11 Juni, 2010

Bengkel Mime, Mengembalikan Aku pada Kenangan Indah Masa Kecil

Oleh: Syahrul Q


Malam itu, udara terasa begitu dingin karena hujan deras, baru saja usai. Jalanan masih basah dan kendaraan tampak begitu padat. Begitulah suasana malam minggu itu. Sementara aku, sendiri mengendara motorku dengan cepat, meliuk-liuk di antara kendaraan lainnya, mengejar waktu. Malam ini 29 Mei 2010, ada pertunjukan yang pasti seru. Teater Mime.

Aku datang ke Taman Budaya Jogja, tempat pertunjukan teater mime berlansung, berharap menemukan sesuatu yang “wah”, sesuatu yang baru, dan mendapatkan pencerahan serta pembelajaran yang menyenangkan sekaligus memuaskan.

Pertunjukan sudah dimulai saat aku tiba di lokasi. Ada yang aneh. Suasana sudah dibangun di luar gedung pertunjukan, dengan adanya pertunjukan (sejenis repotoar). Aktivitas itu dimulai dari suara speaker toa, ucapan salam dari suara anak-anak yang hendak mengaji sore hari di musholla. Ada seorang ibu yang mencuci pakaian, sambil bersungut-sungut berantem dengan suaminya. Ada anak kecil yang berhias, ada pula pedagang kaki lima. Lalu suara riuh dari speaker toa, menggambarkan suasana pertandingan volly yang terkesan amat seru.

Aku yang (merasa) terbiasa menonton pertunjukan teater, merasa sedikit terganggu, karena fokusnya terlalu banyak, bahkan bisa dikatakan tidak memiliki fokus. Perlengkapan rumah tangga seperti panci, ember, wajan, dan lain sebagainya dikemas sedemikian rupa, membentuk properti pertunjukan. Dalam hati aku bergumam, pertunjukan macam apa ini?

Pertunjukan di lapangan itu berlangsung sekitar 15 menit. Lalau kami sebagai penonton diajak masuk ke dalam gedung. Namun, tidak langsung masuk ke area pertunjukan, melainkan berhenti di ruang loby. Di situlah pertunjukan kecil berlangsung kembali. Sebuah kursi dan meja dibawa oleh aktor dengan gaya unik, meliuk-liuk, dan sangat teatrikal.

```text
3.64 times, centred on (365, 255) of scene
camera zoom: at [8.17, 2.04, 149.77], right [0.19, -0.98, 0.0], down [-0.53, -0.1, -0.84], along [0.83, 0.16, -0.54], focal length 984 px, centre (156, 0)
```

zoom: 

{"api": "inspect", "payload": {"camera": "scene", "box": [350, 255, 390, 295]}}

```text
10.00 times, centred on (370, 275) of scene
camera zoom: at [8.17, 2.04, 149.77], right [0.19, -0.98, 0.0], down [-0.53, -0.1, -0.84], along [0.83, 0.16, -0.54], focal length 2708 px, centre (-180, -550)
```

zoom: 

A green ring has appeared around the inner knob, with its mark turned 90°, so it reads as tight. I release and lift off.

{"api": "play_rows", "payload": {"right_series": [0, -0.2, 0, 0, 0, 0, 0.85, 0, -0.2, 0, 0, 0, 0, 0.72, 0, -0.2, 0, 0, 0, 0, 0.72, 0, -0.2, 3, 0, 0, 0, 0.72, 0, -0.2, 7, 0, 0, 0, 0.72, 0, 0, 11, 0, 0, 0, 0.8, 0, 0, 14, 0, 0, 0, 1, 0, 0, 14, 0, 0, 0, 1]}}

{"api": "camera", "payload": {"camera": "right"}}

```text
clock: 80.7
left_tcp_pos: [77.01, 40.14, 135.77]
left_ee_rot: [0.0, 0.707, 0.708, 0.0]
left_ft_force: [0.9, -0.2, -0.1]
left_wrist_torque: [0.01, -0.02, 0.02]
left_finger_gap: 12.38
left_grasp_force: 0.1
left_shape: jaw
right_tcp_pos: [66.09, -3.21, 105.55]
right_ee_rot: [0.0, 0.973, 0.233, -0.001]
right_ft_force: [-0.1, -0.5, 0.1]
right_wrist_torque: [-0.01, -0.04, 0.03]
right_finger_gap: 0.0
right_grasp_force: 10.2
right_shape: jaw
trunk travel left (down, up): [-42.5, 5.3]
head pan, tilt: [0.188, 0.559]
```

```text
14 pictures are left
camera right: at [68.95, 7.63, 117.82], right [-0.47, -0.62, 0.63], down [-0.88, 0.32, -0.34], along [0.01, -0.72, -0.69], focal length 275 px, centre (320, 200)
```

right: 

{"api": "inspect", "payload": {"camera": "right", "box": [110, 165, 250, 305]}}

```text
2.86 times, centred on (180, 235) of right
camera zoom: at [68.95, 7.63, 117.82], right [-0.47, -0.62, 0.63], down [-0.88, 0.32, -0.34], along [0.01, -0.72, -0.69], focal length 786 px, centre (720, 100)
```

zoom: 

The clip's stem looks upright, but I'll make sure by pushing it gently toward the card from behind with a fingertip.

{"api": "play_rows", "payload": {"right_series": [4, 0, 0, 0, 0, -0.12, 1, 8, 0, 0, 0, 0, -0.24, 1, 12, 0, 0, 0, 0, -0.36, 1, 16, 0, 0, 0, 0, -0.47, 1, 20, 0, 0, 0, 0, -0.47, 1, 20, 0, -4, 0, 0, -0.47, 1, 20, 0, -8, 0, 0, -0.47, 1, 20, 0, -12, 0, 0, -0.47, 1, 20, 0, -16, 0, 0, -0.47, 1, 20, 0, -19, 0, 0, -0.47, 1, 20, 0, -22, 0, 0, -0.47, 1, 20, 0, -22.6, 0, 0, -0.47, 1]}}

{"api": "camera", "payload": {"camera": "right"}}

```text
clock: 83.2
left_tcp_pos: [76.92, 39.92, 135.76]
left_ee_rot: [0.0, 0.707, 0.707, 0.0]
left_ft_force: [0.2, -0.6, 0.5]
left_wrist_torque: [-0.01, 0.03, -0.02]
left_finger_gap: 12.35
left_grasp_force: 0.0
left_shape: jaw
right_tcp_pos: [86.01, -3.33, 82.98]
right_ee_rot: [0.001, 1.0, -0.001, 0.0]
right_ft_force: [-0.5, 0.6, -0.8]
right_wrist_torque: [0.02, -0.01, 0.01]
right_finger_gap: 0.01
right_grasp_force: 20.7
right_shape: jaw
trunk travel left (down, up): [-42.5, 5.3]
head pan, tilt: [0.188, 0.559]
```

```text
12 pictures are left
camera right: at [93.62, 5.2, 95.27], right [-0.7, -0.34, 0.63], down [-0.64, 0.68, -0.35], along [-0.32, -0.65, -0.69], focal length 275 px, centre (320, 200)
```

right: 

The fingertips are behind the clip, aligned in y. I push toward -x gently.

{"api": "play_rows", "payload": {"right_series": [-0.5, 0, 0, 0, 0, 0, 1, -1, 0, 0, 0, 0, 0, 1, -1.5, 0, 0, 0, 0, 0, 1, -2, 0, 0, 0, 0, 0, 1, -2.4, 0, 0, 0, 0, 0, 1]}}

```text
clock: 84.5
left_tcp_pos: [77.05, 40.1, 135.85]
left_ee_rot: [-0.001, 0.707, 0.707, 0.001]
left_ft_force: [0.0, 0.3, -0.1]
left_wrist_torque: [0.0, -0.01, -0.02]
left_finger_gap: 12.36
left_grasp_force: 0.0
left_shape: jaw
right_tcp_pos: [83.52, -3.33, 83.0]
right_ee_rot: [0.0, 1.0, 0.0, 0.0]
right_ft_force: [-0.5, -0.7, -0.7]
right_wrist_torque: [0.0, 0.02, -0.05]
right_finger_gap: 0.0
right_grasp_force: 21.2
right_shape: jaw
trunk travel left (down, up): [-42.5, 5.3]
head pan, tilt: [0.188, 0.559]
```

Kemudian muncul seorang laki-laki yang bergerak dengan kaku, seperti robot, atau lebih tepatnya seperti boneka. Beberapa saat kemudian, seorang gadis kecil yang cantik, lincah bergerak mendekati sang boneka, dan menawarkan payung mungil yang cantik pula.

Kembali aku bergumam, pertunjukan apa ini? Aku berusaha semaksimal mungkin membedah diri, menguras otak serta menggali pengalaman menonton teater, baik yang realis maupun yang absurd sekalipun. Tapi ini tidak termasuk dalam kategori teater seperti itu. Apakah ini bentuk baru? Ataukah ini adaptasi dari bentuk teater Sae? Ataukah ada bentuk lain yang belum aku ketahui?

Tiba-tiba seorang anak kecil yang ikut menonton waktu itu tertawa lepas, dan bercerita, berceloteh pada dirinya sndiri, “Wuiiichh... hebat....! Kursinya bisa melayang-layang.... aaaah.. ini sih ruang angkasa... ooo... ya ya... bonekanya hidup... hebat sekali....” Kira-kira seperti itulah celotehan histeris dari anak kecil itu. Dalam pertunjukan teater modern, tentunya tidak diperbolehkan anak kecil berceloteh seperti itu. Bahkan aku sempat berfikir dengan nada kesal, siapa yang membawa anak kecil ini menonton?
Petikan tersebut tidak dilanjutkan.